Die Wiener Band Wanda um den Sänger Marco Wanda (Mitte) und den Gitarristen Manuel Poppe (rechts): "Es ist eines der schönsten Leben, die man haben kann."

Foto: Alexander Bachmayer

Nach der Gründung 2012 in Wien kam bereits zwei Jahre später mit dem Debüt Amore und der Single Bologna der Durchbruch. Das Quintett Wanda spielt längst in den großen Hallen oder als Headliner vor 100.000 Menschen auf dem Donauinselfest. Jetzt erscheint das vierte Album mit dem Titel Ciao!. Es dürfte wieder auf Erfolgskurs segeln. Die nach wie vor einfachen, griffig-austrorockigen und mitsingbaren Ohrwürmer wurden dieses Mal um Harmonien aus der Beatles- und Psychedelia-Bibliothek der Swinging Sixties erweitert.

STANDARD: Viele Songs auf "Ciao!" handeln offensichtlich von Trennungen.

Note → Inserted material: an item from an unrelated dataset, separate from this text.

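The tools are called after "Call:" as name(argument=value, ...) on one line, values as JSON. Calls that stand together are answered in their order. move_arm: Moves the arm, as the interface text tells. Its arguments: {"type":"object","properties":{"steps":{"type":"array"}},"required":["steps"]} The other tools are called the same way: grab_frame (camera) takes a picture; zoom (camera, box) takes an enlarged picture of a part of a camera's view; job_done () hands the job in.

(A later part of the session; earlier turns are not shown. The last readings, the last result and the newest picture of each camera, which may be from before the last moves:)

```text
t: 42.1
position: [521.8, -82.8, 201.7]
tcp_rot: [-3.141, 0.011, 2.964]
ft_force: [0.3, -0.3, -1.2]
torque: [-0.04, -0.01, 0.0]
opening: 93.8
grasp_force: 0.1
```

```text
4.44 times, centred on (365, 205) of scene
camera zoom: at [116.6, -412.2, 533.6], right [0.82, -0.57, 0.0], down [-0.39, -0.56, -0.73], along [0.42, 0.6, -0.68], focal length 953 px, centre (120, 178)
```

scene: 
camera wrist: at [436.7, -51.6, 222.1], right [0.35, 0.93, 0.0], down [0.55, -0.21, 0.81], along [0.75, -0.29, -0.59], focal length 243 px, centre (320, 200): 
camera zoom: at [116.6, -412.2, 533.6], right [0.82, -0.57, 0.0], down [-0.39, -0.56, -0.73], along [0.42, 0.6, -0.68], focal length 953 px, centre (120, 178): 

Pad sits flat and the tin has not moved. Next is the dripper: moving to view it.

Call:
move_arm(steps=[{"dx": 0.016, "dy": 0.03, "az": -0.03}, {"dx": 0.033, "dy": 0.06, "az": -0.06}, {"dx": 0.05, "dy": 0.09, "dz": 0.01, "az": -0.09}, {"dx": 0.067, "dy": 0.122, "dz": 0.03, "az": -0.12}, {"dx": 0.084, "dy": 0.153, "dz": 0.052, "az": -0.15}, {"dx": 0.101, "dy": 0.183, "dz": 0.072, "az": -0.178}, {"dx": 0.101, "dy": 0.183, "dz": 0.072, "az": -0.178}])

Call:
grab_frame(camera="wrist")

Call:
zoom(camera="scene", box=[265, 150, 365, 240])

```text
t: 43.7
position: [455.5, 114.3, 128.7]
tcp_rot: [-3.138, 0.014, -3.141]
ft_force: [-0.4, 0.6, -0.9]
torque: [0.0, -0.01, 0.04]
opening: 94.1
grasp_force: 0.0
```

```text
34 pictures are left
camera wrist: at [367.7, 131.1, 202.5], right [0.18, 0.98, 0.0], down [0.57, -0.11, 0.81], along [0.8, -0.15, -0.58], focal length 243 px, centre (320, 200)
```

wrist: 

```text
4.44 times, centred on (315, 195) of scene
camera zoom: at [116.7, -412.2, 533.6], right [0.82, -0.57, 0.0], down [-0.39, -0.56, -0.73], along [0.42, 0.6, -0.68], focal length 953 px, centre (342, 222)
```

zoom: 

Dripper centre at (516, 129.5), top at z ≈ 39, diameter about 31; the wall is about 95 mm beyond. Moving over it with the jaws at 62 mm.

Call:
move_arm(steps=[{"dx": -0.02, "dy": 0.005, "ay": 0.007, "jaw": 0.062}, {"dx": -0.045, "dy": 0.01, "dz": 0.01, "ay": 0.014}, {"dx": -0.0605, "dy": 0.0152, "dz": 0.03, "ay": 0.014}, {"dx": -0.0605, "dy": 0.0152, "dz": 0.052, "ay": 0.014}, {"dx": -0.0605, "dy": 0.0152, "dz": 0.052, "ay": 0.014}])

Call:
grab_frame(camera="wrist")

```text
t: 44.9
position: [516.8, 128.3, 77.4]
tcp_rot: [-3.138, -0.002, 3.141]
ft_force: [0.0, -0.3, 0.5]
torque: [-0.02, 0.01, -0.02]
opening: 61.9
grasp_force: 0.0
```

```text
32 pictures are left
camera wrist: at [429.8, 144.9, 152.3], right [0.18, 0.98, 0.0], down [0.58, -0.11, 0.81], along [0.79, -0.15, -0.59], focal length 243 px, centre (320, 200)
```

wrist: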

Marco Wanda: Scheidungstexte! Der Schreibprozess nimmt mich immer extrem mit. Ich habe aber weder die Deutungshoheit über meine Texte, noch bin ich beim Schreiben recht bei Sinnen. Neben der Liebe ist das Schreiben einer meiner wenigen Lebensbereiche, die ins Spirituelle greifen. Insofern tue ich mir schwer, meine Texte zu interpretieren. Wenn ich etwas erkläre oder deute, passiert gleichzeitig eine Enteignung dem Publikum gegenüber. Das hat ja auch ein Recht auf eine eigene Deutung.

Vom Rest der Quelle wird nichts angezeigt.